The vase is decorated on the exterior in underglaze blue and iron-red and yellow, green and aubergine glazes with four oblong cartouches each containing a spray of either chrysanthemum, peony, magnolia or crab apple, all beneath the waisted neck with fruiting branches bearing vibrant peaches and pomegranates. The flat base is unglazed. 15 in. (38.1 cm.) high – Lot 3545

Provenance: Earle D. Vandekar of Knightsbridge, London, 1987.
Collection of Julia and John Curtis.

Literature: Michael Butler, Julia B. Curtis and Stephen Little, Shunzhi Porcelain: Treasures from an Unknown Reign, 1644-1661, Alexandria, 2002, pp. 142-143, no. 33.

Exhibited: Honolulu Academy of Arts, Honolulu, Hawaii, Shunzhi Porcelain: Treasures from an Unknown Reign, 1644-1661, 2 May – 8 September 2002.
The Trammell & Margaret Crow Collection of Asian Art, Dallas, Texas, Shunzhi Porcelain: Treasures from an Unknown Reign, 1644-1661, 3 October 2002 – 5 January 2003.
University of Virginia Art Museum, Charlottesville, Virginia, Shunzhi Porcelain: Treasures from an Unknown Reign, 1644-1661, 25 January – 23 March 2003.

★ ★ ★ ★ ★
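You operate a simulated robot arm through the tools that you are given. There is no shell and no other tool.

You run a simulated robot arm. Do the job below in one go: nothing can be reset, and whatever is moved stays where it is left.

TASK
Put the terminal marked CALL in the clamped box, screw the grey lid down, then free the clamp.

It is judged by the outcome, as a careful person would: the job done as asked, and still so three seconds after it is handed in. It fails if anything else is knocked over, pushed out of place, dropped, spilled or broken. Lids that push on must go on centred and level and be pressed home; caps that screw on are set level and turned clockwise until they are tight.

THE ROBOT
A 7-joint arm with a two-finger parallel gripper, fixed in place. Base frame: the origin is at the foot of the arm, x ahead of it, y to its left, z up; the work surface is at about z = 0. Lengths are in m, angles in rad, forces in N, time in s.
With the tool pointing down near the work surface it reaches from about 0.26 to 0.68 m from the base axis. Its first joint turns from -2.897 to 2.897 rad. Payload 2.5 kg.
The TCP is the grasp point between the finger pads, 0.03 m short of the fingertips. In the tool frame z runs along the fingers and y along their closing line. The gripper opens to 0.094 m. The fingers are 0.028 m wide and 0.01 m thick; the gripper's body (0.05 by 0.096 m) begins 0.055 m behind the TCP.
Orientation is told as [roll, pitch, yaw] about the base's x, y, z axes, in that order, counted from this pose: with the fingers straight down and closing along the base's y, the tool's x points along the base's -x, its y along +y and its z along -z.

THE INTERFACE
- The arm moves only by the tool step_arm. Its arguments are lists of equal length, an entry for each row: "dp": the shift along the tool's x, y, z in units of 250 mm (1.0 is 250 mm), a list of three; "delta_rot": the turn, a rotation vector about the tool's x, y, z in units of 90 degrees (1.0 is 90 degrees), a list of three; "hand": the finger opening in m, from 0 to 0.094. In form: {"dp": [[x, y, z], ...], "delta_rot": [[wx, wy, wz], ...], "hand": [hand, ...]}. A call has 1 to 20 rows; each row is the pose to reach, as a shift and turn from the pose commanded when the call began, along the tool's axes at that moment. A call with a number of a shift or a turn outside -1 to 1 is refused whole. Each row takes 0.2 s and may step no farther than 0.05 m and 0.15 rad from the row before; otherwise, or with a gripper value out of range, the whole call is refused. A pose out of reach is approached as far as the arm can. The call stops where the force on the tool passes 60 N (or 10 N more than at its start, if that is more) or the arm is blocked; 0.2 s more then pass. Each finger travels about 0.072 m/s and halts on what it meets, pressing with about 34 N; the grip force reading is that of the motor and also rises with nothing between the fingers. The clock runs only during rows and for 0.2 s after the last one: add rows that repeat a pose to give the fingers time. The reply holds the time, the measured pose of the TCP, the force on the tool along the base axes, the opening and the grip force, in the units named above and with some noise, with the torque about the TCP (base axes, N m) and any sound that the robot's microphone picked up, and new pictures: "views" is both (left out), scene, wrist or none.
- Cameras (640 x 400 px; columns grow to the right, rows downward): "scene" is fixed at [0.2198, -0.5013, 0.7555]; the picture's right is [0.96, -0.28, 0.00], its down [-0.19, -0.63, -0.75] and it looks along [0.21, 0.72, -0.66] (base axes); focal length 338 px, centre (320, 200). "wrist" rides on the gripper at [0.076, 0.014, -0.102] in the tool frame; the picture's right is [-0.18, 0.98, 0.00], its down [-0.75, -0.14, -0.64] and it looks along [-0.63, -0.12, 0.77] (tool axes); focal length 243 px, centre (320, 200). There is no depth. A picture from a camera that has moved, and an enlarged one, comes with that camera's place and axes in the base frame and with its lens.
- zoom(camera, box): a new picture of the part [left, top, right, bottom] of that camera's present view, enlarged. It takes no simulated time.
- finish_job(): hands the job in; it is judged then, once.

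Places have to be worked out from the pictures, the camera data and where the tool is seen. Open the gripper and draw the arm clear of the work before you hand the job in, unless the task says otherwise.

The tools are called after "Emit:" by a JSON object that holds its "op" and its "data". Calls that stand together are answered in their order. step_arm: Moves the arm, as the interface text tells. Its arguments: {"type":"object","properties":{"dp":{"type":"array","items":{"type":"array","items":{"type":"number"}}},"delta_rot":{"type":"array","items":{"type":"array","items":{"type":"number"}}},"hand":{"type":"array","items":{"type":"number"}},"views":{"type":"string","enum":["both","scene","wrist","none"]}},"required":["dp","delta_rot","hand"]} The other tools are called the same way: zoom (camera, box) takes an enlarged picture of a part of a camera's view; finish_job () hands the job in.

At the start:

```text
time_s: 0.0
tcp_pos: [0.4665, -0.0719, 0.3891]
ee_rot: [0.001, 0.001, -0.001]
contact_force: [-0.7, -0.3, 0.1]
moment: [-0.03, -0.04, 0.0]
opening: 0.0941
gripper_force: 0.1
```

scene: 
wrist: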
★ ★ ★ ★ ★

Notes: Dr. Julia Curtis notes in the above listed exhibition catalogue that the combination of the four flowers depicted in the panels on this vase form the rebus “Wealth and rank in the Jade Hall” (yu tang fu gui).(Shunzhi Porcelain: Treasures from an Unknown Reign, 1644-1661, Alexandria, VA, 2002, p. 142) She adds that the flowers are “a reference to the Hanlin Academy, an official body in Beijing open only to high-ranking scholar-officials; and the chrysanthemum, emblem of autumn, is associated with Tao Qian (Tao Yuanming; 365-427), who, following family tradition, held several official posts before retiring from the civil service to follow his true vocation, poetry. The floral decoration on this rolwagen reveals a preoccupation with scholarly concerns that animated the scholar-gentry and affluent merchants in the seventeenth century. These two groups composed the consumers of porcelains in the Shunzhi emperor’s reign.”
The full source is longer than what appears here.